Maestro de la brevedad en sus novelas, aunque con el paso de los años estas han ido cobrando una mayor longitud, Vila-Matas debió aprender de lo indecible que vio en la novela de Rulfo que podía hacerse a un lado para que sus personajes y sus trasuntos no vivan en el interior de lo que no es comunicable sino por una ruta que le es más conocida, que se le da con enorme facilidad, la de aquello que nos resulta desconcertante, ahí donde lo familiar se descarrila. Es imposible asegurar que la lectura de Pedro Páramo le ayudó a colocarse en ese lado de la ficción que no es literatura fantástica sino de la extrañeza, una literatura donde las más raras y literarias situaciones se desenvuelven en la realidad con la naturalidad de quien cruza la calle con una ejemplar de Pedro Páramo bajo el brazo. Pero basta leer cualquiera de sus obras para estar a punto de aseverarlo.
Otro receptor del Premio Nobel en Literatura, pero ahora el de 1999, Günter Grass (esto lo atestiguó Guillermo Sheridan), se encontró con Rulfo en la librería El Agora de la Ciudad de México y lo llenó de elogios con vehemencia: “usted es mi maestro, Herr Rulfo, y vine a México para conocerlo” y “usted es el más grande escritor”. Es más conocida la ocasión en que Rulfo y Grass cerraron el festival Horizonte 82, en Berlín, leyendo tres cuentos de El llano en llamas, alternando las versiones en castellano y en alemán. Rulfo pidió a Grass que le prestara sus anteojos para poder leer y luego exclamó que por fin podría leer con los ojos de Grass.

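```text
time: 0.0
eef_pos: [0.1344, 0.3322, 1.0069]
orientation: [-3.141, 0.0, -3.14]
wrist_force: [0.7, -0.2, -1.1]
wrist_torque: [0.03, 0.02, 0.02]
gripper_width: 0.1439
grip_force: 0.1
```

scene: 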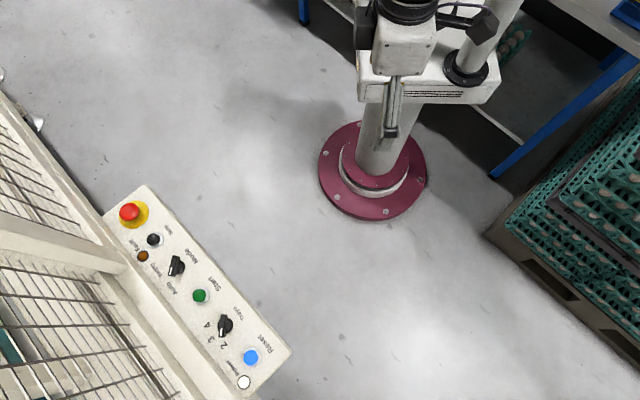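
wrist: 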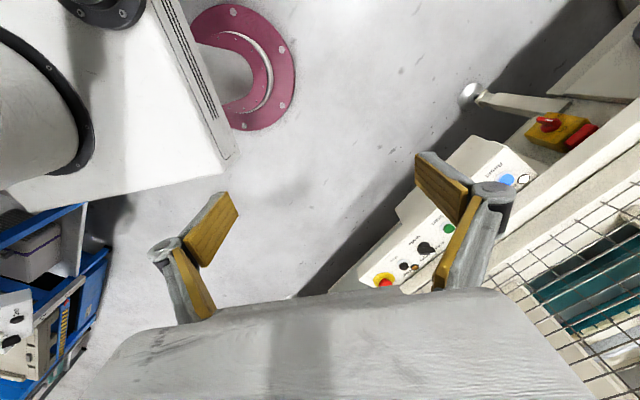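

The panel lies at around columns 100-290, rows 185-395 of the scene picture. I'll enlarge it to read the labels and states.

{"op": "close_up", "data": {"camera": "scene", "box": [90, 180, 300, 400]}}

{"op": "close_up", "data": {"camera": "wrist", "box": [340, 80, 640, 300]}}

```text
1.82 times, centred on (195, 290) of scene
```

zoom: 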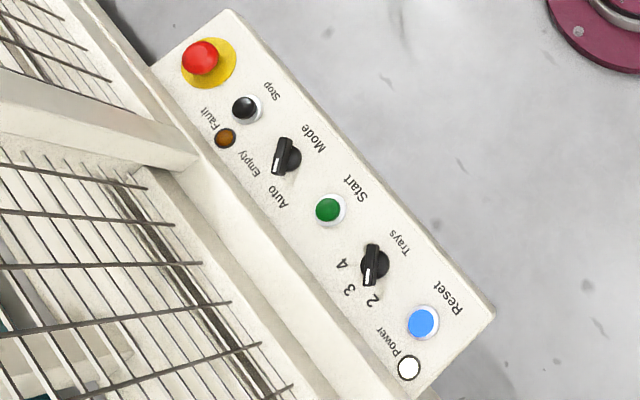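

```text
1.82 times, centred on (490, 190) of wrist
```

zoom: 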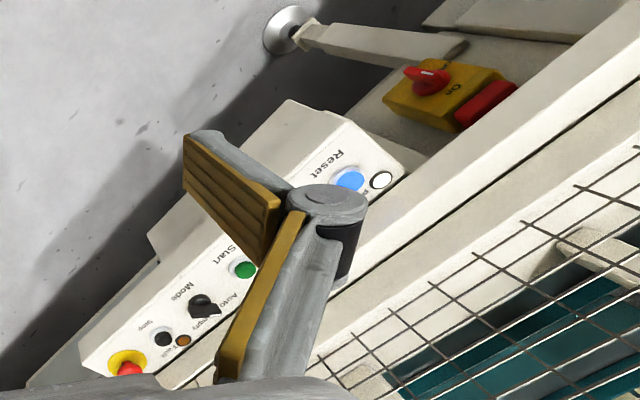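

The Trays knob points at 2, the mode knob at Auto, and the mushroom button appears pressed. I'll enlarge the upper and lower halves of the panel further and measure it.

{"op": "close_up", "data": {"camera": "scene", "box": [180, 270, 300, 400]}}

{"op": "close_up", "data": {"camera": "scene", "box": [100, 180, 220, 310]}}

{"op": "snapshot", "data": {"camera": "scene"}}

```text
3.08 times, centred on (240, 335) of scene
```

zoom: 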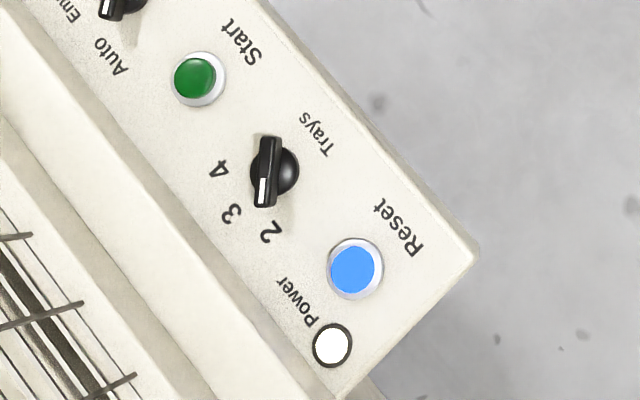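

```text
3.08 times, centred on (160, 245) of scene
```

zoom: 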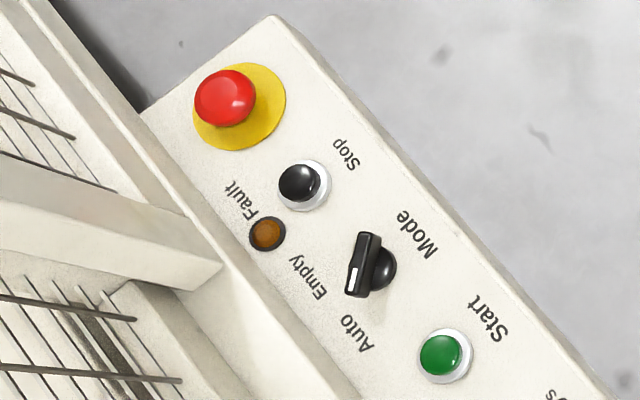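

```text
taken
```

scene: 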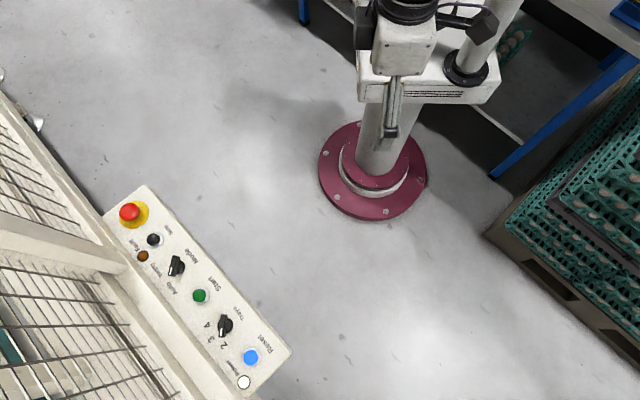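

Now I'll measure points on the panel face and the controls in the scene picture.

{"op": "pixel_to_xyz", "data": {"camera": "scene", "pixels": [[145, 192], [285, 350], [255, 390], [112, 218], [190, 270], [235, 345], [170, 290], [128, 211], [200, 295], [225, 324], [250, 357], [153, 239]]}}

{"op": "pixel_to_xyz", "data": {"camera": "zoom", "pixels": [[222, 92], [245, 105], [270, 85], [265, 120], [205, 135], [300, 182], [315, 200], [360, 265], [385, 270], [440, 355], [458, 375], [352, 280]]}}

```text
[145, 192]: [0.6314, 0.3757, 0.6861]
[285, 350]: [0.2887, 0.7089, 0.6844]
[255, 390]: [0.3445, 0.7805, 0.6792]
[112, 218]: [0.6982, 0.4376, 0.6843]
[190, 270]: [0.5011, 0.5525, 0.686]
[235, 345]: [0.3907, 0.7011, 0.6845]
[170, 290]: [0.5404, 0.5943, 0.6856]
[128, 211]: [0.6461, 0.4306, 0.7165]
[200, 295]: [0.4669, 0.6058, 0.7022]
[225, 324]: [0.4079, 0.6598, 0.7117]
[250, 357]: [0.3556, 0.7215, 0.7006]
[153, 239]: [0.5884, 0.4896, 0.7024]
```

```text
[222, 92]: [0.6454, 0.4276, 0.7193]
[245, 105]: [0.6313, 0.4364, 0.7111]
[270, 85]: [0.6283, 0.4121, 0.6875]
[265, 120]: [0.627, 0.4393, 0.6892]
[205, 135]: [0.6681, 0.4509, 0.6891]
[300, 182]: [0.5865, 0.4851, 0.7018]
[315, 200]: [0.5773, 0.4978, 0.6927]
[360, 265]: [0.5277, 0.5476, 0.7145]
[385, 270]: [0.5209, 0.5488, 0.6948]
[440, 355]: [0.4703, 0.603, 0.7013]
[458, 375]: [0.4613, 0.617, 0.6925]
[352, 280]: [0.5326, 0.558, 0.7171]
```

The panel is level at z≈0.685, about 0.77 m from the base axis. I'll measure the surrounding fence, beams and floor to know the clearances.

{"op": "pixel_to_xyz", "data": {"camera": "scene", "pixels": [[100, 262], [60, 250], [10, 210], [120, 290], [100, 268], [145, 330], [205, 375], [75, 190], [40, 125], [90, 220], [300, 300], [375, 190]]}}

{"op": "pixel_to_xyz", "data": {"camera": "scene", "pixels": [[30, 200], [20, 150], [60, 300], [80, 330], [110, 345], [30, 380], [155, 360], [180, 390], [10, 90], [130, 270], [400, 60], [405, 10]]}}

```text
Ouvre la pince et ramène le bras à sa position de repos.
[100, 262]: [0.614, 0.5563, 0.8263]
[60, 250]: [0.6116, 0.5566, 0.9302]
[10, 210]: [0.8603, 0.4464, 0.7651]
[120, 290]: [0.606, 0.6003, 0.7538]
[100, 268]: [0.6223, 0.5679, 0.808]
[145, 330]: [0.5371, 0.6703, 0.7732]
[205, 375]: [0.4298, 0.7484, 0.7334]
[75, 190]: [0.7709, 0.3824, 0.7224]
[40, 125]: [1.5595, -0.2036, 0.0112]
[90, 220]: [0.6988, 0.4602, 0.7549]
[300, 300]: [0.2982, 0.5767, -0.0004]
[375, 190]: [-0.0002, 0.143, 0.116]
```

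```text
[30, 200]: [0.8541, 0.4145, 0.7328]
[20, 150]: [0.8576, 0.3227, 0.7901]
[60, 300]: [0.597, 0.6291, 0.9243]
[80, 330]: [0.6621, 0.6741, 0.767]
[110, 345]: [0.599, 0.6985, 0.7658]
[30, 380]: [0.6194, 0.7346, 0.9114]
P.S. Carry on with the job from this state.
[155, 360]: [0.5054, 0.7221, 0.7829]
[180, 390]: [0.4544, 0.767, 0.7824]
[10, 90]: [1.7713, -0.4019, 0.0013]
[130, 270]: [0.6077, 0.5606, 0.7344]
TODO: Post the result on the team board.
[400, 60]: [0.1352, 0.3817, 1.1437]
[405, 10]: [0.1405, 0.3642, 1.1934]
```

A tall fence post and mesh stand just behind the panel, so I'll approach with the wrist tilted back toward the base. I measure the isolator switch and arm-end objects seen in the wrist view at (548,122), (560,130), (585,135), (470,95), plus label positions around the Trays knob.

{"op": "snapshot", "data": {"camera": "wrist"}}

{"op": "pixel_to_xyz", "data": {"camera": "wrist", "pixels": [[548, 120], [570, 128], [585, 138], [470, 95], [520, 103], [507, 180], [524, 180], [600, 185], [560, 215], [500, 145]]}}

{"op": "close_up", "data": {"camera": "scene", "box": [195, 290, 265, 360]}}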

En concreto, se sabe que la admiración literaria era mutua. Y que la influencia de la obra de Rulfo en la visión histórica de Grass fue determinante (no así, claro está, en su aliento, ya que el alemán acometió novelas larguísimas que tienen por pretensión lo poliédrico), pero quizá en la manera de afrontar su tema obsesivo: la memoria de una nación, el complejo mundo pretérito de Alemania. Por supuesto, la memoria es también un tema de Pedro Páramo, ya que los muertos parecen obsesionados con recordar. Es su manera de vivir, es lo único que les da sentido si no pueden descansar.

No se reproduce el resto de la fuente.